Wire this behind a small worker fleet (or a cron-driven loop with concurrency limits). Expose replay by resetting state to pending, clearing next_retry_at, and optionally bumping a replay_count for audit.

Common mistakes and pitfalls

1. New event id per retry — breaks customer idempotency; one business fact must map to one id.
2. Signing parsed-then-reserialized JSON — whitespace and key order change the digest; sign the bytes you send.
3. Retrying 400 forever — wastes capacity; dead-letter and notify the customer.
4. No per-endpoint circuit breaker — one bad URL degrades delivery for everyone.
5. Treating 2xx with an error JSON body as failure — pick one rule; mixing confuses retries.
6. Unbounded worker concurrency — duplicates effort under load; use SKIP LOCKED claims and per-endpoint caps.
7. Missing operator replay — without it, support resets rows by hand in production.
8. Omitting 410 Gone handling — if a customer deletes a endpoint, stop retrying immediately.

Conclusion

Outbound webhooks reward the same discipline as payment APIs: durable events, cryptographic authenticity, honest retry semantics, and visibility when delivery fails for good. At-least-once delivery is the right default if you pair it with stable event ids and clear documentation; bounded backoff and circuit breaking keep one broken endpoint from becoming your incident.

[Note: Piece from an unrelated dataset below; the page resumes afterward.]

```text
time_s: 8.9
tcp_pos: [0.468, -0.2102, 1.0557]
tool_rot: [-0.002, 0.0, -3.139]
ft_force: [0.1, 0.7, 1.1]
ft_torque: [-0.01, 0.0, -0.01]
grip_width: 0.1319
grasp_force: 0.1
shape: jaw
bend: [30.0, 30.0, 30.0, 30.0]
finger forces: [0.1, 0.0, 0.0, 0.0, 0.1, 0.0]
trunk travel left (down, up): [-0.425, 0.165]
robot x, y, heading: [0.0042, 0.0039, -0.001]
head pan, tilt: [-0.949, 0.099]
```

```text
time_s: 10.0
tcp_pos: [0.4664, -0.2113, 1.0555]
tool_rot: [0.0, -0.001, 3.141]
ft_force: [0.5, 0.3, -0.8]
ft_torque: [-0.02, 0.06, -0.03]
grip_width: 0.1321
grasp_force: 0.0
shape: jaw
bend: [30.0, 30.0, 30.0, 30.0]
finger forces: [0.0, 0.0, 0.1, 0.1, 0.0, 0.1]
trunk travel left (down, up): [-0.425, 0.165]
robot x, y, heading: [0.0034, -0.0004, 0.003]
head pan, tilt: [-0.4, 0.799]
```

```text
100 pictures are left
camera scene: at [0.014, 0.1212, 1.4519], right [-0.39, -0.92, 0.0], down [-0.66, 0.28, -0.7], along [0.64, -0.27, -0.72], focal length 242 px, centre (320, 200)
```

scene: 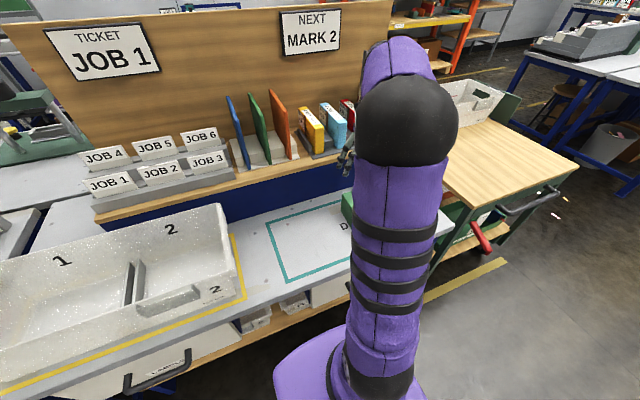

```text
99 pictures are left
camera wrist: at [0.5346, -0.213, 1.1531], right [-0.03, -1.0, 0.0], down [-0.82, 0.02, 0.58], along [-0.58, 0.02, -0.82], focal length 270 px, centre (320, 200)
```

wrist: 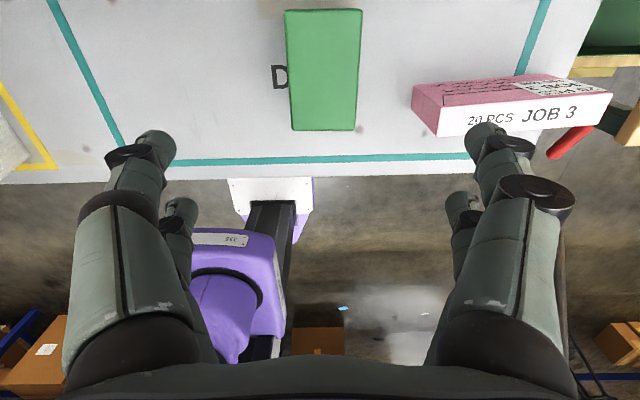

Teams shipping integrations for the first time often underestimate the operations surface—dead letters, replays, and signing rotations are where production maturity shows up. Getting this layer right is high-leverage work when you are building platforms that other engineering teams depend on, whether in-house or as part of helping a client harden a B2B API for real customer endpoints.